Media reports said several plastic and electronic parts suppliers, based in Dongguan and Shenzhen in Guangdong province, told their staff that they faced huge operational difficulties due to insufficient orders, serious losses and customers’ arrears. But this is only a tip of the iceberg.
In mid-April, Chinese manufacturers were disappointed to see a decline in the number of buyers from Europe and the US in the Canton Fair, the largest trade show in China. Some exporters said they saw more buyers from Latin America, Africa, Southeast Asia and Russia but these customers may provide lower margins.
More manufacturers in Dongguan, including a major paper box maker and a 30-year-old textile firm, closed their businesses last month, according to media reports.
A man surnamed Zhu says in a video posted on June 25 that he’s been trying to find a factory job in Dongguan but has seen only notices that factory owners seek to rent out their properties. He says he knows that some factories are offering workers only 12-13 yuan (US$1.68-1.82) per hour, which he calls too low for anyone to live on.
Trade with ASEAN also down
Some economists said the West’s call to diversify supply chains from China to Southeast Asia only has a small impact on China’s overall exports. They said China can ship its raw materials and unfinished products to Southeast Asian countries for processing and then send them to western markets.
But China’s exports to ASEAN also contracted – 15.9% and 16.9% – year-on-year in May and June, respectively, as Southeast Asian countries were also struck by the weakening Western demand.
Last month, China saw a decline in its exports to all key trading partners, except Russia and Singapore.
In the first half of this year, China recorded a 3.97% drop in total exports from the same period of last year. This compared with a year-on-year decline of 0.16% for the first five months of this year.
“The world’s economic recovery is sluggish while risks such as unilateralism, protectionism and geopolitics are growing,” Lyu Daliang, the spokesman for the General Administration of Customs, said in a media briefing on Thursday. “The negative impact of the weakening foreign demand on China’s external trade is lingering.”
However, he added that while the year-on-year growth of China’s external trade declined in June, the month-on-month growth was stable, meaning that the fundamentals of the Chinese economy are unchanged.
“In recent years, our foreign trade companies have given full play to their subjective initiative to explore new regional markets such as ASEAN and other developing countries, while stabilizing economic and trade exchanges with developed economies,” he said.

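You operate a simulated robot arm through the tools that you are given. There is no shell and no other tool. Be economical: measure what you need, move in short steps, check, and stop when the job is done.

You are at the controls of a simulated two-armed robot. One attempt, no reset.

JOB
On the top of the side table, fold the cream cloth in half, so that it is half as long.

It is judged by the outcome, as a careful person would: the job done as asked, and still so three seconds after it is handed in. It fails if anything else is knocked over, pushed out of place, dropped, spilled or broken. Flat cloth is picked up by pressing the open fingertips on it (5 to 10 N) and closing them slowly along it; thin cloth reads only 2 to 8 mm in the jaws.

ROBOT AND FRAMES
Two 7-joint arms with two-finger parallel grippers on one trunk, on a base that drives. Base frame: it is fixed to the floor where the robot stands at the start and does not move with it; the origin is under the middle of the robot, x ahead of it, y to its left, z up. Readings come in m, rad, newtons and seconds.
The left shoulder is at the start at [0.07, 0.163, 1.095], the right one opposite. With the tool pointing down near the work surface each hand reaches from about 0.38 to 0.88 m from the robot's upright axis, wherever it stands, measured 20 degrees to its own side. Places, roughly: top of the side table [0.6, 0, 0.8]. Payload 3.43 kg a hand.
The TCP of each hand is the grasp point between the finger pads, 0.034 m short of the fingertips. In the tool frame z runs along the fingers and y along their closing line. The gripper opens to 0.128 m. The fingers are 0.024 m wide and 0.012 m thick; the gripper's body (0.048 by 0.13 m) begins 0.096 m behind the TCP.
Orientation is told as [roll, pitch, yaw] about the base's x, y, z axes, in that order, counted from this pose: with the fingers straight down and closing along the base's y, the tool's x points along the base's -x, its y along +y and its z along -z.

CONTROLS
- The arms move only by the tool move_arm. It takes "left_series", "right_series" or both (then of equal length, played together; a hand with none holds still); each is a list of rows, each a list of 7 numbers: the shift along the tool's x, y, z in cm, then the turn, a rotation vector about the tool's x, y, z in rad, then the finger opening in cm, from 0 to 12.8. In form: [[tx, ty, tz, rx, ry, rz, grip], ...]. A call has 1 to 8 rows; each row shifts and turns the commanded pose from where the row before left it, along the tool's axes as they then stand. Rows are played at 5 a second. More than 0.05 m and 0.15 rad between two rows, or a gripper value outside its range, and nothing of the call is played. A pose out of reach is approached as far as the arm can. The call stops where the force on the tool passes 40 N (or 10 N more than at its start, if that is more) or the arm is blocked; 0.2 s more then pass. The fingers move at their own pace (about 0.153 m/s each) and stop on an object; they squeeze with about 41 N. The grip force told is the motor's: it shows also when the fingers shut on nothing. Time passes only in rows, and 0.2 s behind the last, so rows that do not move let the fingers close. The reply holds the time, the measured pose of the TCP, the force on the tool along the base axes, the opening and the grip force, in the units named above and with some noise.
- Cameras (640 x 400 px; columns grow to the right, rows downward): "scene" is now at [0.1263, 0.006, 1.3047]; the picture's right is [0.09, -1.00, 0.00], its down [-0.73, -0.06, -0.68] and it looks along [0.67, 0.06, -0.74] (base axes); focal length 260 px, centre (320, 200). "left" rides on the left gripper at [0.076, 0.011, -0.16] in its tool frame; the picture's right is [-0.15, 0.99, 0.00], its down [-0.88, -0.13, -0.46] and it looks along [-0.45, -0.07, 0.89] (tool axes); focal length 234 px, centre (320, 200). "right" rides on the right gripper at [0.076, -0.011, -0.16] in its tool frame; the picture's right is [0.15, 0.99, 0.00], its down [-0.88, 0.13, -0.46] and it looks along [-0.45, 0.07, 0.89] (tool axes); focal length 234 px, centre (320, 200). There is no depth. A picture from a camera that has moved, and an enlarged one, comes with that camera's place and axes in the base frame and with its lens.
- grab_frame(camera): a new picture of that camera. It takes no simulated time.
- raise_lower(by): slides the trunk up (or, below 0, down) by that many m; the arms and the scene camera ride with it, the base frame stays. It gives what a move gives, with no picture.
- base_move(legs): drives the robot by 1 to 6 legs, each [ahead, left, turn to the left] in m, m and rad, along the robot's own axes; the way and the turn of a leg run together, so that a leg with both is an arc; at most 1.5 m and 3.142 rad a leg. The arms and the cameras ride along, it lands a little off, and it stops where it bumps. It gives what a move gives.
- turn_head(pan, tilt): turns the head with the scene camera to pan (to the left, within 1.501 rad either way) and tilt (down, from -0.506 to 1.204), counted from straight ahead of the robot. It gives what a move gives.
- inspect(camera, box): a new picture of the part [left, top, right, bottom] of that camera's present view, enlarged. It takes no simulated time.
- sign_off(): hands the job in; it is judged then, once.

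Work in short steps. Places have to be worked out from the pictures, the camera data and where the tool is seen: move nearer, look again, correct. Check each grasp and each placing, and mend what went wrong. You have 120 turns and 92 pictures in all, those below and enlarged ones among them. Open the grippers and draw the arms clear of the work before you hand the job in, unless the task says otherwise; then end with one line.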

“Since the beginning of this year, our country has resumed face-to-face foreign affairs exchanges at all levels. Our ‘home-court’ diplomacy has continued to heat up,” he said. “In the first half, our country’s trade with ASEAN, Latin America, Africa and Central Asia increased by 5.4%, 7%, 10.5%, and 35.6%, year-on-year, respectively.”
Liu said China will continue to diversify its trading partners and expand its “friend circle” in global trade.

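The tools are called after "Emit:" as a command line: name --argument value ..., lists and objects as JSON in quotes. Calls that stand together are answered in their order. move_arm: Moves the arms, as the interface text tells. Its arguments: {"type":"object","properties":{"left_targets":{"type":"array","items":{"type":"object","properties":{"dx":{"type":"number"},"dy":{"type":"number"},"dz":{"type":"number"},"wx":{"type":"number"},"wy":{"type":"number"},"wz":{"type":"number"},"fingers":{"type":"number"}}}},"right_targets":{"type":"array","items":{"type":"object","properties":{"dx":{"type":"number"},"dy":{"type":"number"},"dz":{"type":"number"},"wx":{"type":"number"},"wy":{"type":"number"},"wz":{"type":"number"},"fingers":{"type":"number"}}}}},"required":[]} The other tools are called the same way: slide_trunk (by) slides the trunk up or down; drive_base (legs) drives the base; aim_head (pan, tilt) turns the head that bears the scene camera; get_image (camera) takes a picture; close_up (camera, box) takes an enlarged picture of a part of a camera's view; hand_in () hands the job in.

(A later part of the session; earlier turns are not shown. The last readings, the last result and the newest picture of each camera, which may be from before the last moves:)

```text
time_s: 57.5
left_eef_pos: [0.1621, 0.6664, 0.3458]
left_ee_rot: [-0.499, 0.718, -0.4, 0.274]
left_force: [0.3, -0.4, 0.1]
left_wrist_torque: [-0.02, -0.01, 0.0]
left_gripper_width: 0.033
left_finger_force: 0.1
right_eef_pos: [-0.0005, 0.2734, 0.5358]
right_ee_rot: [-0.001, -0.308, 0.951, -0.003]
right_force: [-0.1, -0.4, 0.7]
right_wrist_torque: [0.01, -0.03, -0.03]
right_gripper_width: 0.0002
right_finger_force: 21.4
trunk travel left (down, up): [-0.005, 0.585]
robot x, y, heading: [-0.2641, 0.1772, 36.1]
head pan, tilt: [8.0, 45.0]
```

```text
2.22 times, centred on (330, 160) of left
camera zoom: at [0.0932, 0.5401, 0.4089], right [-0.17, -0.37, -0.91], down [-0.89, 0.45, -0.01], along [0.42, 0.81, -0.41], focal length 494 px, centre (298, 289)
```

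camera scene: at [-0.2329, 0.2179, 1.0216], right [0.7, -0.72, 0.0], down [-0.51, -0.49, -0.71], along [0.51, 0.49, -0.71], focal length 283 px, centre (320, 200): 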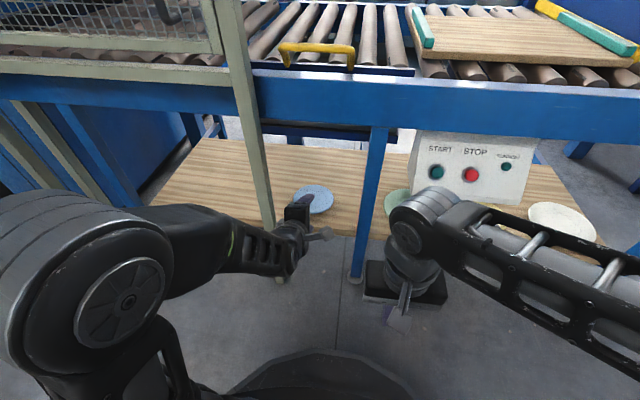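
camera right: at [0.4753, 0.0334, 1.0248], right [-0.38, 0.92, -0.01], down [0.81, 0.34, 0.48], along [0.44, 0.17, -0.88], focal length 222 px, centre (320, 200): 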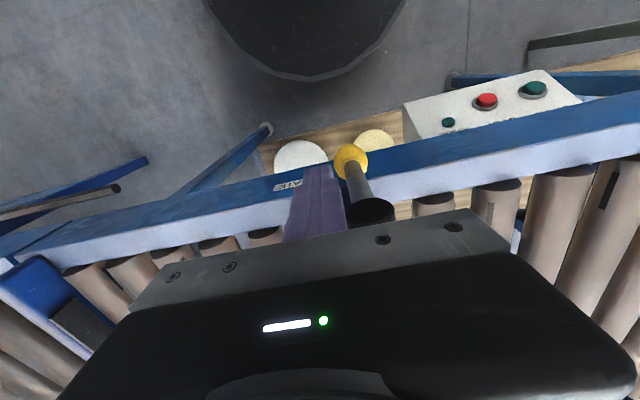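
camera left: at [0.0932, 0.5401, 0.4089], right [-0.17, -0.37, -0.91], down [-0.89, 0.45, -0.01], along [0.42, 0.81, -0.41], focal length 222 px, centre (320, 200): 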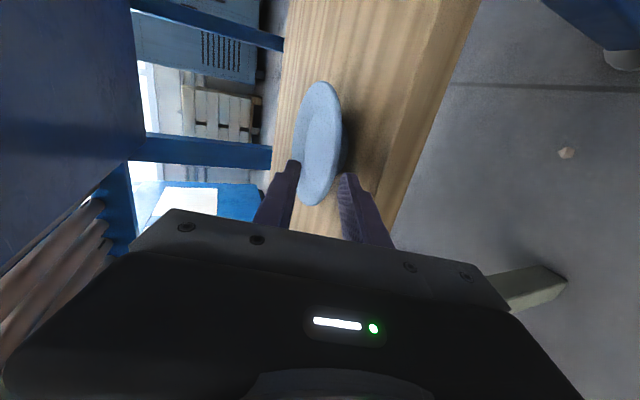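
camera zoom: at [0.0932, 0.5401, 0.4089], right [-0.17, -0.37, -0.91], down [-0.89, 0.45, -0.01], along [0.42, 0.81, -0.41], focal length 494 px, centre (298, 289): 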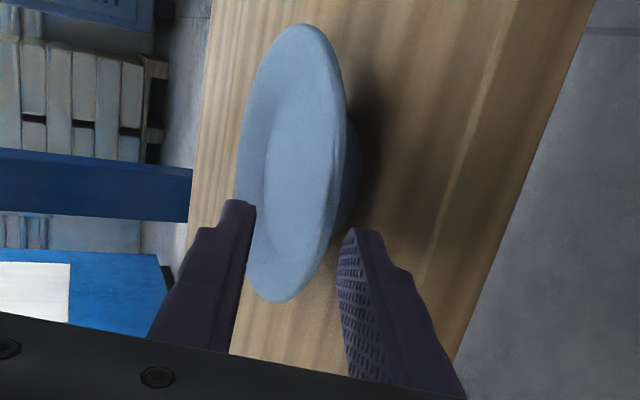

In the first four months of this year, China recorded a 15% growth in its exports to ASEAN, partly offsetting a 14.3% decline in shipments to the US and a 4.3% contraction to the EU.
Short-term outlook bleak
A Gansu-based financial columnist writes in an article published on Thursday that China’s exports started to decline in May due to the negative effect of the interest rate hikes implemented from last year. He says it’s unlikely that the unfavorable situation will change in the short run since countries such as Vietnam, South Korea and Singapore are also receiving fewer orders.

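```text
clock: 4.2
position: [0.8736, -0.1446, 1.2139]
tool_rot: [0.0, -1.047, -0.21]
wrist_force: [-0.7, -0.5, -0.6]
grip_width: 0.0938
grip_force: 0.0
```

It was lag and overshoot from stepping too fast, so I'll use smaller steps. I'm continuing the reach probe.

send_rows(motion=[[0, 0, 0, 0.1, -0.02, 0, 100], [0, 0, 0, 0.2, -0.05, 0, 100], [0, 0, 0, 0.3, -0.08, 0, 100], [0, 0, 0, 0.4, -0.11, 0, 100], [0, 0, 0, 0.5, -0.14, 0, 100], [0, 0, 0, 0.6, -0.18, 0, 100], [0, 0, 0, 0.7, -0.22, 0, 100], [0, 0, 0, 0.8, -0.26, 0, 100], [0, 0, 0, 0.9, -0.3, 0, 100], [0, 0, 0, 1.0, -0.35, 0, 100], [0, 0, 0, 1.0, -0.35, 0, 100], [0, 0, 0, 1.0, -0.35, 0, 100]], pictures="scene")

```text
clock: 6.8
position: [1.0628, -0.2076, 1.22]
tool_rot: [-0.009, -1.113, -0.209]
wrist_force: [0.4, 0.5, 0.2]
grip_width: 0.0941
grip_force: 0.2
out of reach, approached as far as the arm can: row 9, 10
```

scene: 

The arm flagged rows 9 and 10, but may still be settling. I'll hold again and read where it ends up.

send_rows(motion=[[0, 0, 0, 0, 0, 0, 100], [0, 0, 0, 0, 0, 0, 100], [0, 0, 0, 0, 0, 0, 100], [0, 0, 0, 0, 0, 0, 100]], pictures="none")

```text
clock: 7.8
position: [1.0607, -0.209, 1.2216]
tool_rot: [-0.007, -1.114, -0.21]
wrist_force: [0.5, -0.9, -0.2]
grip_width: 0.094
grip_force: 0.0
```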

He says China should boost its economy by stimulating domestic consumption and infrastructure investment in the second half of this year. He says cutting mortgage rates may encourage people to spend more.
Peng Bo, a researcher at the Chinese Academy of International Trade and Economic Cooperation, says in an article published earlier this month that China will face more challenges in external trade in the second half of 2023 as its exports to emerging countries have also contracted from May.
Peng adds that the decline of China’s exports was partly caused by the relocation of some manufacturers from China to other countries while such a trend will continue for some more time.